Further, it's worth noting that this anti-corruption movement is not exactly an endorsement of the JLP bill itself—few of its supporters understand its details. It is more a howl against public corruption, fueled by the people's yearning for "judicial salvation" from a genuine problem and the government's atrocious response to peaceful protests. For all its commendable success in raising awareness and bravely forcing a major issue on the table, Team Anna has also tainted itself though its proximity, even if out of expedience, with Hindu nationalists and their symbols and slogans. Then there is Anna's very problematic leadership, illiberal politics, and authoritarian ways. This "simple man" and "Gandhian" figure has advocated chopping the hands of the corrupt, even hanging them, and has expressed support for executions on public squares. His views on Dalits in his village are retrograde (how much longer, I wonder, before he becomes a liability for Team Anna?).
All of which has diminished this "people's movement", made it less inclusive, and pushed the wrong buttons for many engaged citizens. Its 24x7 television coverage brought to mind the Mandal era of urban middle-class and right-wing rallies against reservations, led by a media that still routinely ignores progressive social protests beyond urban middle-class concerns. But this conflation seems to me tragic, for it has also obscured for many the movement's wider support base and the progressive goal at its core.
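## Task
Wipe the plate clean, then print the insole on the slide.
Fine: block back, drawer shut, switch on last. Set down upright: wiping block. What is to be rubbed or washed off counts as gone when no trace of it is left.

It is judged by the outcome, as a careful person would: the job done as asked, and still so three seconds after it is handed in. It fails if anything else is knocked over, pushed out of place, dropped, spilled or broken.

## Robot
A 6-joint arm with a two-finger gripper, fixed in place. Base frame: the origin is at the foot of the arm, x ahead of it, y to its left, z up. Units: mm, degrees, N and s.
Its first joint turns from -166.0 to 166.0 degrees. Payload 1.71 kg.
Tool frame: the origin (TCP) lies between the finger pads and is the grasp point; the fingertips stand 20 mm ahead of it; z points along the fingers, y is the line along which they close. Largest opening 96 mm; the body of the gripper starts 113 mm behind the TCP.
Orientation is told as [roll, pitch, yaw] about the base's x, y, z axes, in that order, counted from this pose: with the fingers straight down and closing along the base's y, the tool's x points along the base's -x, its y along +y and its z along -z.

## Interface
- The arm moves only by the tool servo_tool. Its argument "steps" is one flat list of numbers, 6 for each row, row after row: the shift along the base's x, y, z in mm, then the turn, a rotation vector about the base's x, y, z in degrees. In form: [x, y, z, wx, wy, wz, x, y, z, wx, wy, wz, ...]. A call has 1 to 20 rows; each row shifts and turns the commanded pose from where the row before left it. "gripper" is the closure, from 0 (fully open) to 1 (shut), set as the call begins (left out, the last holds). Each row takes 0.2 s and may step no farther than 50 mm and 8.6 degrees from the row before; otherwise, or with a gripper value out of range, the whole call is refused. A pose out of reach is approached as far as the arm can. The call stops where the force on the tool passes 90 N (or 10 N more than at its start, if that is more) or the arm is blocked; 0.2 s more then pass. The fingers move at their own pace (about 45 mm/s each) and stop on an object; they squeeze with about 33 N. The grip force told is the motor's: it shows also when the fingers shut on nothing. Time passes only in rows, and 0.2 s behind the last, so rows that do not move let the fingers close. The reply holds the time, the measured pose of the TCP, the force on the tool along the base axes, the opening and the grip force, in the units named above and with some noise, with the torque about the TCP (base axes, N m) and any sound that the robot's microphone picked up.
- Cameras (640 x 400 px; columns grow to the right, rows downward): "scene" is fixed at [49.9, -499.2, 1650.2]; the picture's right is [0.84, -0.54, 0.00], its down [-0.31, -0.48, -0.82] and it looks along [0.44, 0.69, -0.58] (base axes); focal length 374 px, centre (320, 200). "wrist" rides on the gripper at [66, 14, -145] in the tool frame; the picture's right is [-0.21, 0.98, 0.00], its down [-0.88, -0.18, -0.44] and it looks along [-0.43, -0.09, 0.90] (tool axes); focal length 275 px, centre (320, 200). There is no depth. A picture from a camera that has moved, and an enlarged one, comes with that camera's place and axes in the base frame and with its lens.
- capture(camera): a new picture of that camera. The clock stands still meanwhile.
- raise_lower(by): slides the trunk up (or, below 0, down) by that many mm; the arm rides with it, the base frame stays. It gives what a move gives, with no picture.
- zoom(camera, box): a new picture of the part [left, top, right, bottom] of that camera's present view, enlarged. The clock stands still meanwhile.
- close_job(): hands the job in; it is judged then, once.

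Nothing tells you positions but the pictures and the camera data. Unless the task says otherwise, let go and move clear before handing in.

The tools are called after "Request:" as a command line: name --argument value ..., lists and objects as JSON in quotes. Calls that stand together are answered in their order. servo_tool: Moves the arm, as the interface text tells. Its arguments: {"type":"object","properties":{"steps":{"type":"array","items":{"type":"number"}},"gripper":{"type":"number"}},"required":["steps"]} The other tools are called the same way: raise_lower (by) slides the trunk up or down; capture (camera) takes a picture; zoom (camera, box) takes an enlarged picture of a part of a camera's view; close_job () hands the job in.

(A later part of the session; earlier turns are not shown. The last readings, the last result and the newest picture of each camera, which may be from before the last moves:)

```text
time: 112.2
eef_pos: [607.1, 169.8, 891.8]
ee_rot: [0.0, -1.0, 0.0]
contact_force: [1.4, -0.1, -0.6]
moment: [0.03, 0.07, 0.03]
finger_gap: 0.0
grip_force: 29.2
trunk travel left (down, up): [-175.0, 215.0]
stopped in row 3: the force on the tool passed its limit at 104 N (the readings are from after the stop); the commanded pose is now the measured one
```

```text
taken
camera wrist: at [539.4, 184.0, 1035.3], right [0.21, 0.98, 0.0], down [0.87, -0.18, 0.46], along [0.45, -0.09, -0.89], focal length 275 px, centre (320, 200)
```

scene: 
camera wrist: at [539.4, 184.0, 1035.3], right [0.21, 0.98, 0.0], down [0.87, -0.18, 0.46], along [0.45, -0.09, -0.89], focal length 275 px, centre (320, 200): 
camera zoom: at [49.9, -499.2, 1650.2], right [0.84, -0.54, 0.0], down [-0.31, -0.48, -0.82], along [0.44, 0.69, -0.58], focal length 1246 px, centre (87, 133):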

One of the great benefits of anti-corruption movements like this is to subliminally convey to all citizens that corruption is uncool. By forcing a debate, they help raise the social cost of corrupt behavior. Such inner transformation is a cornerstone in the architecture of deterrence. But enforcing the rule of law is necessary too, and more than ever, the time for a strong, sensible, and inclusive Lokpal bill is now.